### SET PROBLEM
Starting at the line that contains "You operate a" and stopping at the line that contains "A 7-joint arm", repeat every line exactly, the two end lines included, and nothing else. Use a numbered list and skip empty lines.

### SUPPLIED RECORDS
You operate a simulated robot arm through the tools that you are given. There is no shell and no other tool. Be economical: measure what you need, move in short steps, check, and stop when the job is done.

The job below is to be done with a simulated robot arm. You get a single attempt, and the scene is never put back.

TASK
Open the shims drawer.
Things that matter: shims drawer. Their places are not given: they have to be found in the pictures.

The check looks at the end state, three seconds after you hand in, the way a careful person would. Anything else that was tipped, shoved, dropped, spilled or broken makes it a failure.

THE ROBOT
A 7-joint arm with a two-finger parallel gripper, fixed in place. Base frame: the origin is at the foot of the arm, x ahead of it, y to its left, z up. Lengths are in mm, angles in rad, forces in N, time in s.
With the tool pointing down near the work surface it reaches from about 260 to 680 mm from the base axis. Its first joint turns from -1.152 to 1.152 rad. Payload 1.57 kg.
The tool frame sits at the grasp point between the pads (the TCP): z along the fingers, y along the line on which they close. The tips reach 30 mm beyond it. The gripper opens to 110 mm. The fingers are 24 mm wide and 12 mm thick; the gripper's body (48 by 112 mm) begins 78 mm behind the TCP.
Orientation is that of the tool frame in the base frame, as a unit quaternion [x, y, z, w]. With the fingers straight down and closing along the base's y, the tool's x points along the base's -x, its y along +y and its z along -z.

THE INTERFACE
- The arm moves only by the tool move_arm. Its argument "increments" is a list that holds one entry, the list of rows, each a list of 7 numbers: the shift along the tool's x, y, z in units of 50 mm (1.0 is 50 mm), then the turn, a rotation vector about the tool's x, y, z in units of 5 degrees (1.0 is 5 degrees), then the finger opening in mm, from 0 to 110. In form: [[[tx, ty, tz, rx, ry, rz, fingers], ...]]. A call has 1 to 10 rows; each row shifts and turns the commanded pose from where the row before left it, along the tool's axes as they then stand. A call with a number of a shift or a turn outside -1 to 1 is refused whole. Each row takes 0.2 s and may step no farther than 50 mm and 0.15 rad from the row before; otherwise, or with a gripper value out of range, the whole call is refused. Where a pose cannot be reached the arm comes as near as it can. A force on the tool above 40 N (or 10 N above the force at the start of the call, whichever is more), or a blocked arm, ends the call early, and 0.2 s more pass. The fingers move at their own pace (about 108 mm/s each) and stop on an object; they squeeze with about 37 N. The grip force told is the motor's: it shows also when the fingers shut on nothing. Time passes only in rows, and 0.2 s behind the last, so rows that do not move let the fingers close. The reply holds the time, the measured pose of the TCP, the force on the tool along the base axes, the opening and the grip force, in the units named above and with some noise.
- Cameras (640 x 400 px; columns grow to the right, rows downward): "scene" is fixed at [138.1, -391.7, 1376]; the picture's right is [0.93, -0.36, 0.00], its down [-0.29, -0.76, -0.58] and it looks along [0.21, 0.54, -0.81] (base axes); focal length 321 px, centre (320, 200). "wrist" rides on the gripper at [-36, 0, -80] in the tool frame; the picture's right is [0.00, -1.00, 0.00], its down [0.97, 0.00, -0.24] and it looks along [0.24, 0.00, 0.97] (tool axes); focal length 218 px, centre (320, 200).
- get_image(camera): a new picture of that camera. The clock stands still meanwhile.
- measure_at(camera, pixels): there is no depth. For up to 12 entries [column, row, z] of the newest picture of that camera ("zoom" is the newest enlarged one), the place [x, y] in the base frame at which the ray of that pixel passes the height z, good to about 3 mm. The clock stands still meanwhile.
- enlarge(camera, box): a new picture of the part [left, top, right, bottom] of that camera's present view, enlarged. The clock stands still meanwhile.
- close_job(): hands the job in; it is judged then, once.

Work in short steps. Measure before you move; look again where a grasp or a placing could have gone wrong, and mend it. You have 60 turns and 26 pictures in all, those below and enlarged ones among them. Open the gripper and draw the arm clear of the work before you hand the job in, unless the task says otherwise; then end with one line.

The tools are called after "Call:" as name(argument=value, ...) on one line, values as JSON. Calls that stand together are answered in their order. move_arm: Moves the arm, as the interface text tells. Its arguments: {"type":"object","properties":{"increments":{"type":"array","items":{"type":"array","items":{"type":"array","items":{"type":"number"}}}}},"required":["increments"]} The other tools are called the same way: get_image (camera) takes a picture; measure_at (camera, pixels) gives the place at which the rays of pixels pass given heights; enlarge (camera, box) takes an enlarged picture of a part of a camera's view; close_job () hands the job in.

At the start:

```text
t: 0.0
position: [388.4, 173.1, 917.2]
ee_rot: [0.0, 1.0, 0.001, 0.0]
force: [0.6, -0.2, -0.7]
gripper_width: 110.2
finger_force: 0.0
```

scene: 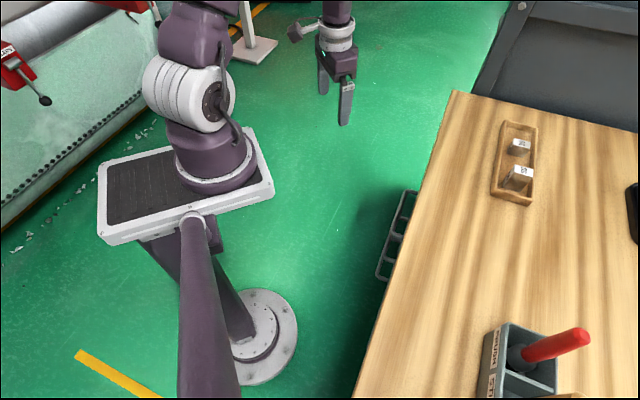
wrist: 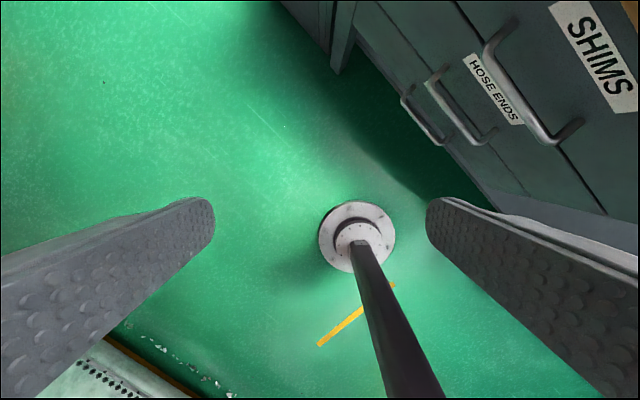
--
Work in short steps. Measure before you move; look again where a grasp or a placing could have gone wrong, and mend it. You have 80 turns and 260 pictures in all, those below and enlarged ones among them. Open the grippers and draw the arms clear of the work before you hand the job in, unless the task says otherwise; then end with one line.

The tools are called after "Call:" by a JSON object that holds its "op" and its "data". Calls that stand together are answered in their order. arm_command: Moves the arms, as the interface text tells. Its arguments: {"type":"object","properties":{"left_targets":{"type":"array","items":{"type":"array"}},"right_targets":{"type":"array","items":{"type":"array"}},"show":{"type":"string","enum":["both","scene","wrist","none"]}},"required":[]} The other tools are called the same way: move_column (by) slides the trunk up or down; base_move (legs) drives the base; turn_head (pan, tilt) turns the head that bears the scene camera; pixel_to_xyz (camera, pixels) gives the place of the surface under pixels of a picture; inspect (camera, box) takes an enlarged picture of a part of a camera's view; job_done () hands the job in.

### SOLUTION FOR THIS EXERCISE
1. You operate a simulated robot arm through the tools that you are given. There is no shell and no other tool. Be economical: measure what you need, move in short steps, check, and stop when the job is done.
2. The job below is to be done with a simulated robot arm. You get a single attempt, and the scene is never put back.
3. TASK
4. Open the shims drawer.
5. Things that matter: shims drawer. Their places are not given: they have to be found in the pictures.
6. The check looks at the end state, three seconds after you hand in, the way a careful person would. Anything else that was tipped, shoved, dropped, spilled or broken makes it a failure.
7. THE ROBOT
8. A 7-joint arm with a two-finger parallel gripper, fixed in place. Base frame: the origin is at the foot of the arm, x ahead of it, y to its left, z up. Lengths are in mm, angles in rad, forces in N, time in s.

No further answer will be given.